▶ Exercise requirements:
Copy each line of the data below with the word "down".

▶ Dataset section:
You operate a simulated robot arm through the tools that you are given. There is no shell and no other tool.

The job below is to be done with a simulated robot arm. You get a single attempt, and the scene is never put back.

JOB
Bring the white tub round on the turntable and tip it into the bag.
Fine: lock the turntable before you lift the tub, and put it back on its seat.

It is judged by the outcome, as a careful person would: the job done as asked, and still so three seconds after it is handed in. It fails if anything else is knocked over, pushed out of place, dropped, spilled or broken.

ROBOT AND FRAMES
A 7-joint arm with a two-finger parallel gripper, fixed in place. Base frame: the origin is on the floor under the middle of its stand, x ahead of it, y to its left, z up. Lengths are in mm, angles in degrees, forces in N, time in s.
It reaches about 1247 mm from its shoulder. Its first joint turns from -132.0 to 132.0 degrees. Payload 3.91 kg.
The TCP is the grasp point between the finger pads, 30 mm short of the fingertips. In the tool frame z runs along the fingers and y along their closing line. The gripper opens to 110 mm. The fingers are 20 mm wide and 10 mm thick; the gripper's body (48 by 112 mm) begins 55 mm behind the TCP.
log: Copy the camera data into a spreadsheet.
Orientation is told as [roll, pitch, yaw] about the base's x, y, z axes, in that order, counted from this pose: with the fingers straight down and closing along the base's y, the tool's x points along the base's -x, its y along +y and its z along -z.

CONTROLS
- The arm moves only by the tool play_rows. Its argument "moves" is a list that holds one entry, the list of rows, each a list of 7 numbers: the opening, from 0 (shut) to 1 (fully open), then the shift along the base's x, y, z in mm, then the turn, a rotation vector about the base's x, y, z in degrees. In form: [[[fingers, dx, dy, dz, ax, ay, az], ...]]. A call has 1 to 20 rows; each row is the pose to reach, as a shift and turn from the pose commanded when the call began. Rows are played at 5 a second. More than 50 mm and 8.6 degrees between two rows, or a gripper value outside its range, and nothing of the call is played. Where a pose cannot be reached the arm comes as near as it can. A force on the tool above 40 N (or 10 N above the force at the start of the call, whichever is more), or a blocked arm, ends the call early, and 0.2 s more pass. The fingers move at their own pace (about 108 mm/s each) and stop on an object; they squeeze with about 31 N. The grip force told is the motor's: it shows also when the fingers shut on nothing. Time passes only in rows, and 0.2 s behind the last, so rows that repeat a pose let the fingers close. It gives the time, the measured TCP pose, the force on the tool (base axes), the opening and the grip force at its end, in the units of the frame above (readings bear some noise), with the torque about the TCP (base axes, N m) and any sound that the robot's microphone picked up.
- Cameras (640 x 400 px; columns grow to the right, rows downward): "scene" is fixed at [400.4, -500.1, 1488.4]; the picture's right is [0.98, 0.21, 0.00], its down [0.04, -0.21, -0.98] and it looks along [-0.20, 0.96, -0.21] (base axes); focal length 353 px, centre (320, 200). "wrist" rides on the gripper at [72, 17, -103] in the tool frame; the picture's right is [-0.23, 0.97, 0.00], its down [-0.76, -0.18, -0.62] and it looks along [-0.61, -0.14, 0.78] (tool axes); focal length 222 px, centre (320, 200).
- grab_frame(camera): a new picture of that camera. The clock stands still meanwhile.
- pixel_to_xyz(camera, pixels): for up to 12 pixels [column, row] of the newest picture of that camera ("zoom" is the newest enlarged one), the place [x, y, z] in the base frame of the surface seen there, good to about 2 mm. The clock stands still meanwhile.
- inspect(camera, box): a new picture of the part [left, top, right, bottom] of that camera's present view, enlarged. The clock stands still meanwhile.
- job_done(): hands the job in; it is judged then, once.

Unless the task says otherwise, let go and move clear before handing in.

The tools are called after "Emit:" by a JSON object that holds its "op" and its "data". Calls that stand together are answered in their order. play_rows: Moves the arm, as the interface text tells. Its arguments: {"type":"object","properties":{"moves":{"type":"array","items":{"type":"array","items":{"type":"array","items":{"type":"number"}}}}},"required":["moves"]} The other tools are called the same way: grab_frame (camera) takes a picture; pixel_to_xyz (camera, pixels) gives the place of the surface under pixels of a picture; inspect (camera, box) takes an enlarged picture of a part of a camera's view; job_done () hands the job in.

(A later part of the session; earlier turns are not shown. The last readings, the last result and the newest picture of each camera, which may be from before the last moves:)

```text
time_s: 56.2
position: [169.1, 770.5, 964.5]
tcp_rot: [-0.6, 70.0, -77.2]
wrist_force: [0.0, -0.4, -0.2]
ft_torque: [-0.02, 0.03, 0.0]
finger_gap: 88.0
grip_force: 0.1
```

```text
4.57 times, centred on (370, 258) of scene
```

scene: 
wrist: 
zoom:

▶ Response:
Orientation is told as [roll, pitch, yaw] about the base's x, y, z axes, in that order, counted from this pose: with the fingers straight down and closing along the base's y, the tool's x points along the base's -x, its y along +y and its z along -z.
- Cameras (640 x 400 px; columns grow to the right, rows downward): "scene" is fixed at [400.4, -500.1, 1488.4]; the picture's right is [0.98, 0.21, 0.00], its down [0.04, -0.21, -0.98] and it looks along [-0.20, 0.96, -0.21] (base axes); focal length 353 px, centre (320, 200). "wrist" rides on the gripper at [72, 17, -103] in the tool frame; the picture's right is [-0.23, 0.97, 0.00], its down [-0.76, -0.18, -0.62] and it looks along [-0.61, -0.14, 0.78] (tool axes); focal length 222 px, centre (320, 200).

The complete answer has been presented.